The problem: Go through the material and pull out every line with the string "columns" in it.

Records:
══════
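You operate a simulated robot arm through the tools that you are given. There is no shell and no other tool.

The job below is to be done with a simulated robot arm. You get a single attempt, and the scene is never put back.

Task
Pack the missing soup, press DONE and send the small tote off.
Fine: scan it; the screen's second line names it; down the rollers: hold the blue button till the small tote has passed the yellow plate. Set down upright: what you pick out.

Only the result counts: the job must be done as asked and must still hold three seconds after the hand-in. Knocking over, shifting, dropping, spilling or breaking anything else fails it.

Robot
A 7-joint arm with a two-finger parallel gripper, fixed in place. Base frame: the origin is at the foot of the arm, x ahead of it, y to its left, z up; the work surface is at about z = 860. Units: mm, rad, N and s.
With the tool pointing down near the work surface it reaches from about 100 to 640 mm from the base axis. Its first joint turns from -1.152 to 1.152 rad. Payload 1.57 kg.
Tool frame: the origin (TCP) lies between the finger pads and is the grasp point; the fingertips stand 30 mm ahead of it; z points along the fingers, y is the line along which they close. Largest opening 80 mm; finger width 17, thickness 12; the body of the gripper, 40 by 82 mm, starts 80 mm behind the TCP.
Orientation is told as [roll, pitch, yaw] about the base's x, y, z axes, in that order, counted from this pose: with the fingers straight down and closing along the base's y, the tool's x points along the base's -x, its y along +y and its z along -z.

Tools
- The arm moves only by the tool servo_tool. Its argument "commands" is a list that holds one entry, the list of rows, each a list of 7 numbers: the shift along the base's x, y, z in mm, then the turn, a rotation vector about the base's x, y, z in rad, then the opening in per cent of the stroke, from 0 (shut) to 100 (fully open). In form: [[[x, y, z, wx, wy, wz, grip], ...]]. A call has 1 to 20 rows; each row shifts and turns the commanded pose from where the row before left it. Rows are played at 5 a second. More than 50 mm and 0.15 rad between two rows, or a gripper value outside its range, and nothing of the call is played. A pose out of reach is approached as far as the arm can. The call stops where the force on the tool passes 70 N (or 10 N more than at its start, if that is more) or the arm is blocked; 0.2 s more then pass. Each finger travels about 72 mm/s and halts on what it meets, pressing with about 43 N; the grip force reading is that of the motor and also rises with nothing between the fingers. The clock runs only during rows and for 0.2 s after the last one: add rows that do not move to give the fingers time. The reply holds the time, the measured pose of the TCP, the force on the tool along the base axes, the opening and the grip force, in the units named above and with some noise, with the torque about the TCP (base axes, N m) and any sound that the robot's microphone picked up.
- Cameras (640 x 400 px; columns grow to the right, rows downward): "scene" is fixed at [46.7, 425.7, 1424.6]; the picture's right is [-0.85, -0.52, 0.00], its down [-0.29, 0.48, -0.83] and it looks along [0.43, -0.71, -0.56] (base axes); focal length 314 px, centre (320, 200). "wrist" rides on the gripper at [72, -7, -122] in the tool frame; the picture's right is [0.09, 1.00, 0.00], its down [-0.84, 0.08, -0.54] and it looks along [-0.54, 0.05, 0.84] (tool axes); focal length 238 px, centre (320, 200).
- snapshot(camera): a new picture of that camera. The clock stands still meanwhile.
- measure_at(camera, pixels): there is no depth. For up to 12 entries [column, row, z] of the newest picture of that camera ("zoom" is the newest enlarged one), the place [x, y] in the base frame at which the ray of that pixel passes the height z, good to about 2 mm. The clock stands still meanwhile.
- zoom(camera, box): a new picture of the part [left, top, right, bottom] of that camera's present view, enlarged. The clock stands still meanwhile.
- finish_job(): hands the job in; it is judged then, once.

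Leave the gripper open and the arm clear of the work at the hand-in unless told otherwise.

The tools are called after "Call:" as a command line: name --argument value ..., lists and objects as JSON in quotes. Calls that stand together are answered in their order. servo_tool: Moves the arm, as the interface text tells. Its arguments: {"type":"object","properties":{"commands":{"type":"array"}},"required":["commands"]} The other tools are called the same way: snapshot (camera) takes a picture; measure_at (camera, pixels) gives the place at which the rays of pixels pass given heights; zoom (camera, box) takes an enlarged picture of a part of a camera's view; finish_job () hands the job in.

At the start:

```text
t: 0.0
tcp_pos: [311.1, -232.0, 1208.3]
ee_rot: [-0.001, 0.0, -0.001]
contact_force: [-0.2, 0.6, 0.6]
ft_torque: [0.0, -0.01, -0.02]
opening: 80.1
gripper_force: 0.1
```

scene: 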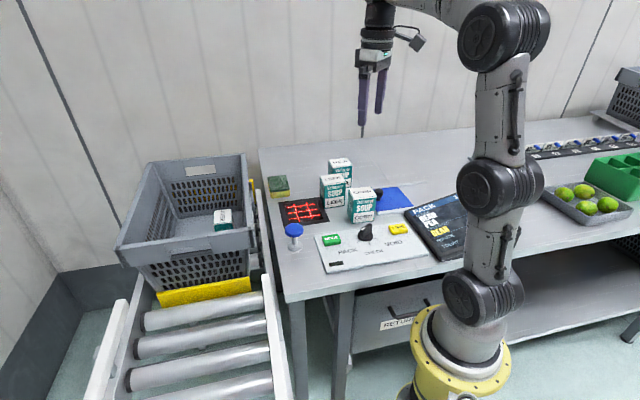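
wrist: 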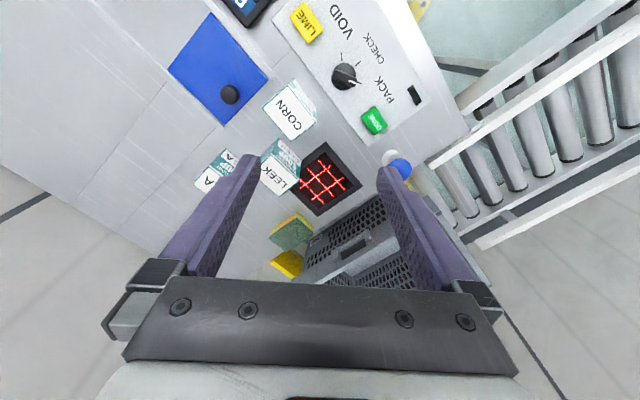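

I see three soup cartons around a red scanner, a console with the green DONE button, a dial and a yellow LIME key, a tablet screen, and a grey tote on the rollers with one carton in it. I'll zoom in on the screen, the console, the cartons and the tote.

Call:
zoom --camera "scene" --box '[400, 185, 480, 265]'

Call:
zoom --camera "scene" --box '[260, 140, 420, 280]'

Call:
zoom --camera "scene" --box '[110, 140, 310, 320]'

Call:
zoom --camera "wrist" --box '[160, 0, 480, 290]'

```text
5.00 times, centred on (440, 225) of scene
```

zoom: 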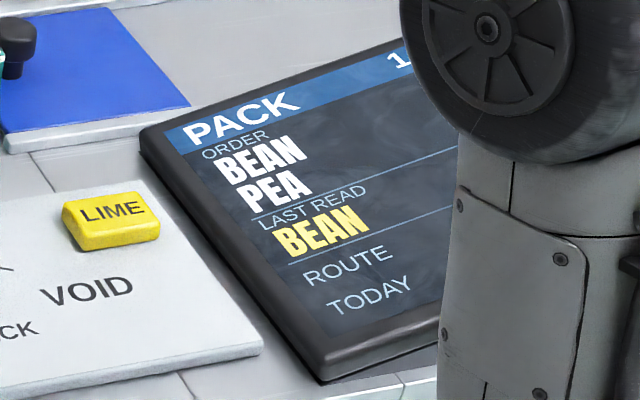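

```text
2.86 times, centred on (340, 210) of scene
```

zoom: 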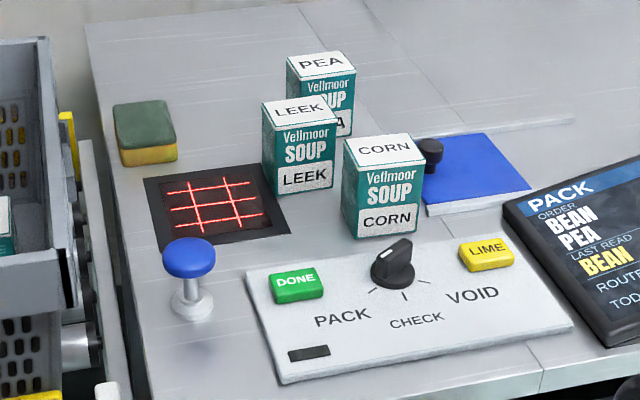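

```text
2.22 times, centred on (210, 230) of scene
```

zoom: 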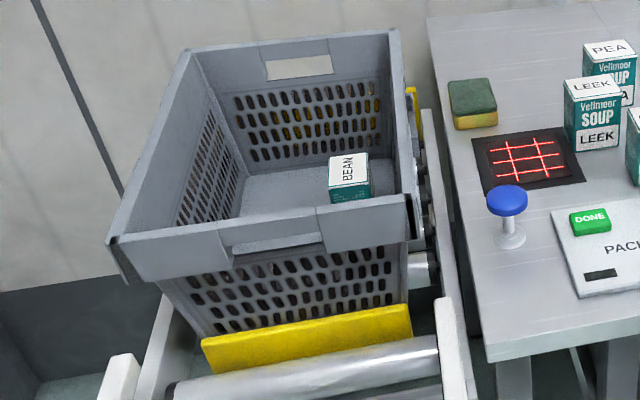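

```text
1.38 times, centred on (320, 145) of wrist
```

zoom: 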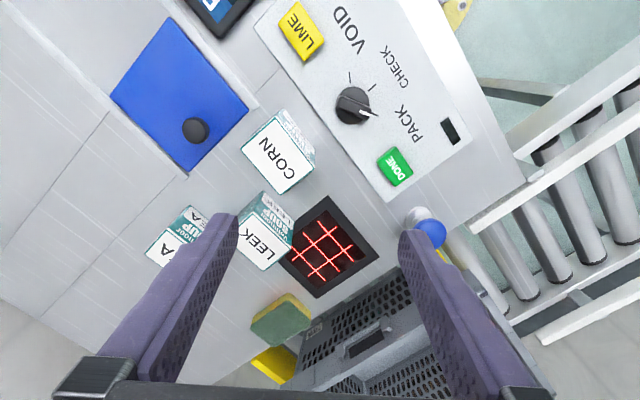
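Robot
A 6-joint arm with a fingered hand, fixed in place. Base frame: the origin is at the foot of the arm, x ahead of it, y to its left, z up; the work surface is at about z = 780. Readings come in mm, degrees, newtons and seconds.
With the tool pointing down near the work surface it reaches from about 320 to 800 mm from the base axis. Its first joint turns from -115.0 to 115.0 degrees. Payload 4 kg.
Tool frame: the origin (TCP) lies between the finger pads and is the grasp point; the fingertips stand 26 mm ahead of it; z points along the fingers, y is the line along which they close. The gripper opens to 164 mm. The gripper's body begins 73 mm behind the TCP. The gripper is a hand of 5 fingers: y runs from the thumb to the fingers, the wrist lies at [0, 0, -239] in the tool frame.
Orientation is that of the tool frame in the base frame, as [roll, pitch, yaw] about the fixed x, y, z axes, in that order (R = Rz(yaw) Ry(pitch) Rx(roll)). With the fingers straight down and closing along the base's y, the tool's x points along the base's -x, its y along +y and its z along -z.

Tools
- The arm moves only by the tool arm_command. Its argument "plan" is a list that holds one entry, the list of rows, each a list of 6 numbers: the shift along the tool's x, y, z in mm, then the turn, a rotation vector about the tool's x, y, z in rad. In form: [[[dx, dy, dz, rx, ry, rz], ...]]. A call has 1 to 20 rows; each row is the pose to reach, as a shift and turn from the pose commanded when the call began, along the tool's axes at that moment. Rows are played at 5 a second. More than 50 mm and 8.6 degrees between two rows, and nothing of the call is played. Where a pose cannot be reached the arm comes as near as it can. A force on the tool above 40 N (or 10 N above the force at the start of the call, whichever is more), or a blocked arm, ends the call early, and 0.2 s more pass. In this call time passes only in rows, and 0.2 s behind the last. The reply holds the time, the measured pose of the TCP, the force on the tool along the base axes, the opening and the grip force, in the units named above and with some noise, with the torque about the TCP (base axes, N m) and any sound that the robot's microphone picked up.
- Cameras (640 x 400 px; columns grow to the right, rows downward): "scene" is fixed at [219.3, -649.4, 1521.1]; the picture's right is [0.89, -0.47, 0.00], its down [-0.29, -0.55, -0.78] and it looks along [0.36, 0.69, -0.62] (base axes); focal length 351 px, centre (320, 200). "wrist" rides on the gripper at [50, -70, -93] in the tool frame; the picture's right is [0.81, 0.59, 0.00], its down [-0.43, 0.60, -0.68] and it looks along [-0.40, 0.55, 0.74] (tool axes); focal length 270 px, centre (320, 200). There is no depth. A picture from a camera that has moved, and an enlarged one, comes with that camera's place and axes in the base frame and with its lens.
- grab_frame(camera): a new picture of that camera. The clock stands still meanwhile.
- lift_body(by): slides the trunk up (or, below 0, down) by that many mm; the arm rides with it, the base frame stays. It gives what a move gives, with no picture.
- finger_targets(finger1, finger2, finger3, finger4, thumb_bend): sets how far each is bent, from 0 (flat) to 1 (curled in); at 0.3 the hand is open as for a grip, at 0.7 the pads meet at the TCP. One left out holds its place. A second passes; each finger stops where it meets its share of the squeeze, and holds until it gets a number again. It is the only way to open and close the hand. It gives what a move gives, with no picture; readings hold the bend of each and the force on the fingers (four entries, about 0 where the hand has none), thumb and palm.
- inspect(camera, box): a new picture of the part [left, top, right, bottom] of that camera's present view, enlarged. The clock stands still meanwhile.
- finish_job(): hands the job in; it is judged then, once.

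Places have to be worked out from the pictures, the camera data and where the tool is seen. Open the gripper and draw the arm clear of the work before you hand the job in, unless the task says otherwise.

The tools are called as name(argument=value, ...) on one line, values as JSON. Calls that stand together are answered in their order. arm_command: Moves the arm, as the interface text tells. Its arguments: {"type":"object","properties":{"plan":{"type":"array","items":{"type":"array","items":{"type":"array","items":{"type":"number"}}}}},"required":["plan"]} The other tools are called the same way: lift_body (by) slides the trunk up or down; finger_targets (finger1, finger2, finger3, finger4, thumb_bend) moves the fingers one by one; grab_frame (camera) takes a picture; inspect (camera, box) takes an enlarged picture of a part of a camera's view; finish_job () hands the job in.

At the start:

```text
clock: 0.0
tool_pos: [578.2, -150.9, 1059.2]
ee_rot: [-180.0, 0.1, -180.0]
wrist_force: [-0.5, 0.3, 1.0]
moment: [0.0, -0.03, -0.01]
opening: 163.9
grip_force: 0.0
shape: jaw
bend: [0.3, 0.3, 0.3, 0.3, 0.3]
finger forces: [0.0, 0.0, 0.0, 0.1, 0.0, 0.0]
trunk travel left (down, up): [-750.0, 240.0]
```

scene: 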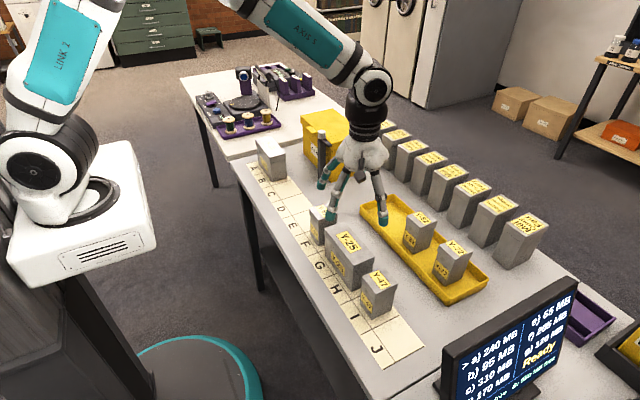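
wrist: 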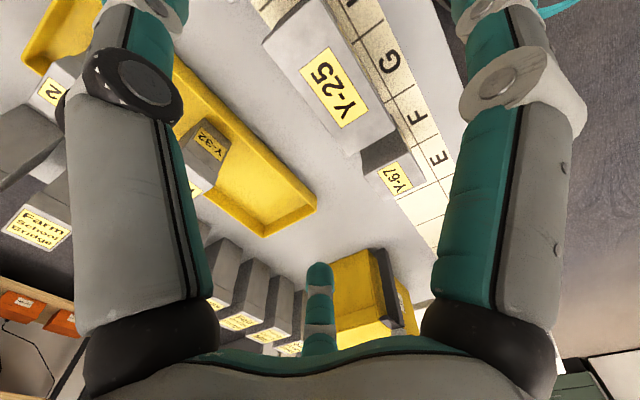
══════
Solution:
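- Cameras (640 x 400 px; columns grow to the right, rows downward): "scene" is fixed at [46.7, 425.7, 1424.6]; the picture's right is [-0.85, -0.52, 0.00], its down [-0.29, 0.48, -0.83] and it looks along [0.43, -0.71, -0.56] (base axes); focal length 314 px, centre (320, 200). "wrist" rides on the gripper at [72, -7, -122] in the tool frame; the picture's right is [0.09, 1.00, 0.00], its down [-0.84, 0.08, -0.54] and it looks along [-0.54, 0.05, 0.84] (tool axes); focal length 238 px, centre (320, 200).
- Cameras (640 x 400 px; columns grow to the right, rows downward): "scene" is fixed at [219.3, -649.4, 1521.1]; the picture's right is [0.89, -0.47, 0.00], its down [-0.29, -0.55, -0.78] and it looks along [0.36, 0.69, -0.62] (base axes); focal length 351 px, centre (320, 200). "wrist" rides on the gripper at [50, -70, -93] in the tool frame; the picture's right is [0.81, 0.59, 0.00], its down [-0.43, 0.60, -0.68] and it looks along [-0.40, 0.55, 0.74] (tool axes); focal length 270 px, centre (320, 200). There is no depth. A picture from a camera that has moved, and an enlarged one, comes with that camera's place and axes in the base frame and with its lens.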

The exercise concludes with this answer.